What you have to do: Cite the text to read exactly. Begin with "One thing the" and finish with "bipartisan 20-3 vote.".

Dataset section:
START

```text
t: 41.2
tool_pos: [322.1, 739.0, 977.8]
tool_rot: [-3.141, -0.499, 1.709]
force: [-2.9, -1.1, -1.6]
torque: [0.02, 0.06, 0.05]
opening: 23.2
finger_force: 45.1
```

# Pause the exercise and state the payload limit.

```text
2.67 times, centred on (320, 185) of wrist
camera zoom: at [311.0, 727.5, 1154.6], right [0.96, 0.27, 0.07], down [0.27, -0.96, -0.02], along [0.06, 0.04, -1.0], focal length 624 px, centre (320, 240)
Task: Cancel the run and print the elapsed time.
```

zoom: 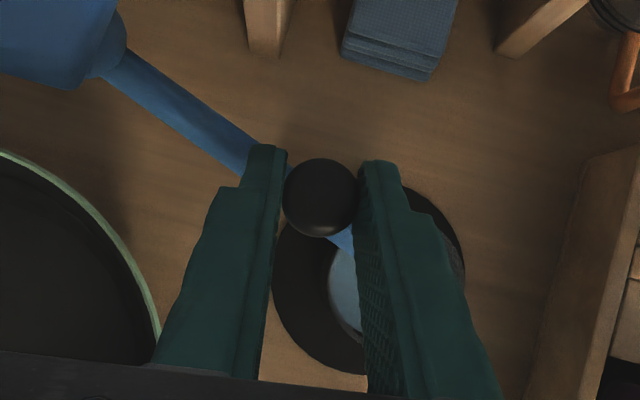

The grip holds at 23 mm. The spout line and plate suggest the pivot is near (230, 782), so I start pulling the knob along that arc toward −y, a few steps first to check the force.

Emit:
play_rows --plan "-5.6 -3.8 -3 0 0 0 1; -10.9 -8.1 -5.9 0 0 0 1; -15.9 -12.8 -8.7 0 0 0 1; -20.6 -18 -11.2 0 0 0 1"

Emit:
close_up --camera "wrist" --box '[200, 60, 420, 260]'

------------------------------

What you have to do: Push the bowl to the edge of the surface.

END

Text to read:
START

| Kaiser Health News
It may seem as if the Senate, or at least certain key senators, have decided on a way forward to fix the nation’s “surprise medical bill” problem. But make no mistake: The door is still open to try another solution.
Members of the Health, Education, Labor and Pensions (HELP) Committee approved a sweeping measure Wednesday that tackles a range of big-ticket health care concerns. The 196-page bill touches nearly every aspect of the health care industry, from lowering the price of prescription drugs and creating a national database of health care costs, to increasing vaccine rates and preventing youth tobacco use.
One thing the bill specifically does not deal with: the insurance market and the Affordable Care Act, which could be why the massive package was voted out of the committee in just over two hours with little debate. The Lower Health Care Costs Act of 2019, sponsored by HELP Committee Chairman Lamar Alexander (R-Tenn.) and Patty Murray (D-Wash.), the top Democrat on the panel, sailed through with a bipartisan 20-3 vote.
“You don’t have to preach the whole Bible in one sermon,” said Alexander as he described his panel’s action. “We picked out one important thing: reducing health care costs.”

END

Response to the task:
One thing the bill specifically does not deal with: the insurance market and the Affordable Care Act, which could be why the massive package was voted out of the committee in just over two hours with little debate. The Lower Health Care Costs Act of 2019, sponsored by HELP Committee Chairman Lamar Alexander (R-Tenn.) and Patty Murray (D-Wash.), the top Democrat on the panel, sailed through with a bipartisan 20-3 vote.